**SOURCE**

'''

In Seattle, there was much talk about the difficulties faced by NGOs. I understand—the Minister will correct me if I am wrong—that a member of Action Aid was part of the British Government delegation. The Government thus showed how much they want NGOs to be part of the briefing process.
The NGOs are victims of their own success. They have more power and money than before, but with that power and money have come the critical requirements to take more responsibility and be more accountable. Money, as ever, is at the heart of the debate.
About 40 per cent. of the money to NGOs comes from grants, and people must be confident that public money is being used in the right way. However, regardless of whether the money comes from Government or from someone shaking a tin or writing a standing order, a proper process must be in place to account for it. The accountability trail in many NGOs—unlike those involving big business, political parties and Members of Parliament—is difficult to follow. However, although Oxfam does not regard itself as having shareholders in the same way as a company does and the link is much harder to see, anyone who drops money into a tin or goes into an Oxfam shop is by definition a shareholder.
There is anxiety that the big increase in NGOs will lead to overkill. Those working in Kosovo were worried when it was described as an NGO playing field; far too many organisations were trying to get a piece of the action. That is a big danger, and we should consider it when discussing reform of NGOs. The United Nations High Commissioner for Refugees expressed alarm at the operation of some of those organisations, and we must tackle the issue.

'''

**DATASET EXTRACT**
'''

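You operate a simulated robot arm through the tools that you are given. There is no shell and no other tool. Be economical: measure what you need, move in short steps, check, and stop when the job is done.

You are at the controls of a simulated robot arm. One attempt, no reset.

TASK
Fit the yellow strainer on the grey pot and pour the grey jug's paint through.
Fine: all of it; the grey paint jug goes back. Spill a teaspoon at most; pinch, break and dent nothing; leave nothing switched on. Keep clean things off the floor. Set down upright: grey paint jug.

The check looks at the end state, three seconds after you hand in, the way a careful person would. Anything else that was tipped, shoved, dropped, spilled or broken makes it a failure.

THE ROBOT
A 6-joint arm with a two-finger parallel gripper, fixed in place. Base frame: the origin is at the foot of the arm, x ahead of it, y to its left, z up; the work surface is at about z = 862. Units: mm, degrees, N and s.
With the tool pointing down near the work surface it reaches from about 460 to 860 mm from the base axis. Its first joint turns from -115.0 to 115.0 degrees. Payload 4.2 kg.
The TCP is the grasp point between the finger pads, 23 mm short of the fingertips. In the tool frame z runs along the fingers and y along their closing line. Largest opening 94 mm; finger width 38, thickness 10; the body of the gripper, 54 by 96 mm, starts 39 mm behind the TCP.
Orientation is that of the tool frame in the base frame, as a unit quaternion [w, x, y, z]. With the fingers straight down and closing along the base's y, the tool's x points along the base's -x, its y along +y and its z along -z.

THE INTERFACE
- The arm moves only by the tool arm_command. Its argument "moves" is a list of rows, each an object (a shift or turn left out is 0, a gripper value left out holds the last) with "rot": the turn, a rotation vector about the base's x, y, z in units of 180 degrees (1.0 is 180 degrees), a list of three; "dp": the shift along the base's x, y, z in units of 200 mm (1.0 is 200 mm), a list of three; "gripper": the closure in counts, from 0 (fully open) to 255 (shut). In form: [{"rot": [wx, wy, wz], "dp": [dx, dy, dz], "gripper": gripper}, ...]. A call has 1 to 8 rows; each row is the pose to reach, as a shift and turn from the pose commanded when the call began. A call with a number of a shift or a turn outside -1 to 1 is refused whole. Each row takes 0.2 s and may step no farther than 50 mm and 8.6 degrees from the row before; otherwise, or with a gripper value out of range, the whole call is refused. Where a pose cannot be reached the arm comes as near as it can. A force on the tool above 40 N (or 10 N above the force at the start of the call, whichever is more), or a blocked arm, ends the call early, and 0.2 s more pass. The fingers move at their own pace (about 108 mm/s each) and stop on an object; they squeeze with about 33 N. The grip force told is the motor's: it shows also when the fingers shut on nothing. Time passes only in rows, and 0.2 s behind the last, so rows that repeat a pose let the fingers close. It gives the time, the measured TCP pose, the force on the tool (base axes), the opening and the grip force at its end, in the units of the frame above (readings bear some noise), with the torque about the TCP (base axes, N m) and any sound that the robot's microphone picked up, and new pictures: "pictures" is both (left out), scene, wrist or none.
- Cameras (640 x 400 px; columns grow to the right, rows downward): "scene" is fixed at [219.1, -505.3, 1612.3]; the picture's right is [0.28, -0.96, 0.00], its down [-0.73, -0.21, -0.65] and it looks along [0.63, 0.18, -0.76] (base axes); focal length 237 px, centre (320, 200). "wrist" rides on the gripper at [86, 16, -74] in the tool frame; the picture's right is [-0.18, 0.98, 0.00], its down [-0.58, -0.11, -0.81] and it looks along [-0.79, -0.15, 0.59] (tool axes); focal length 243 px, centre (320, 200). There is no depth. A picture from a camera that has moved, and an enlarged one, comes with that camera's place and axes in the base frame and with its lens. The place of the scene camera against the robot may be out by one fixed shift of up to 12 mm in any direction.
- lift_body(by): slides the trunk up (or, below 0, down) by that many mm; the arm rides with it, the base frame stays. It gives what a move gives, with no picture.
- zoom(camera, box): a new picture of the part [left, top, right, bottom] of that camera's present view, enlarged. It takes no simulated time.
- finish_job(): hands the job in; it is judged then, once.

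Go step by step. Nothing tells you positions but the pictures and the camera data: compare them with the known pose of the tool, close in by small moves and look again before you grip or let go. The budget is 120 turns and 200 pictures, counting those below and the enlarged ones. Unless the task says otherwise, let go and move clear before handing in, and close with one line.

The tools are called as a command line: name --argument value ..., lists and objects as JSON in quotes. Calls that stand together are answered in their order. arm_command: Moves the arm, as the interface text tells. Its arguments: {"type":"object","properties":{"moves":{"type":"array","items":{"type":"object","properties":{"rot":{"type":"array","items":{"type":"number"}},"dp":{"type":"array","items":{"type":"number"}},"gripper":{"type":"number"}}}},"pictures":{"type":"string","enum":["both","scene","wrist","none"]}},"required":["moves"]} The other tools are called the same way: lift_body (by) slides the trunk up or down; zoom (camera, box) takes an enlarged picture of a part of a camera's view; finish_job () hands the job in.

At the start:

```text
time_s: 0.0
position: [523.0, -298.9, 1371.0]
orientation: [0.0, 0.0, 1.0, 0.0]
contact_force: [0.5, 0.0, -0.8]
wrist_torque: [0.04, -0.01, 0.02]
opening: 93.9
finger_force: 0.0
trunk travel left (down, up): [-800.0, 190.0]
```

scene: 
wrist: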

'''

**WRITTEN REQUEST**
Your answer continues the source from its final sentence.

**EXPECTED OUTPUT**
248WH As the hon. Member for Faversham and Mid-Kent said, NGOs are driven by the need for a high profile on the international scene, to keep the money coming in. The anxiety is that competition for money may drive some NGOs into in appropriate places, or to compete with other NGOs so that their logo appears on the 9 o'clock or 10 o'clock news—or whenever it is—which may be part of their campaign to raise money. Such competition will not help individuals in Sudan, Kosovo or anywhere else.
It is worrying that some agencies take a short-term view, but they know that to obtain funds they have to make an impact quickly when flood or famine strikes. That is not good for an organisation's long-term fund raising, but it is necessary because the public are motivated when they see images of disasters. That issue must be considered when we examine the development of NGOs.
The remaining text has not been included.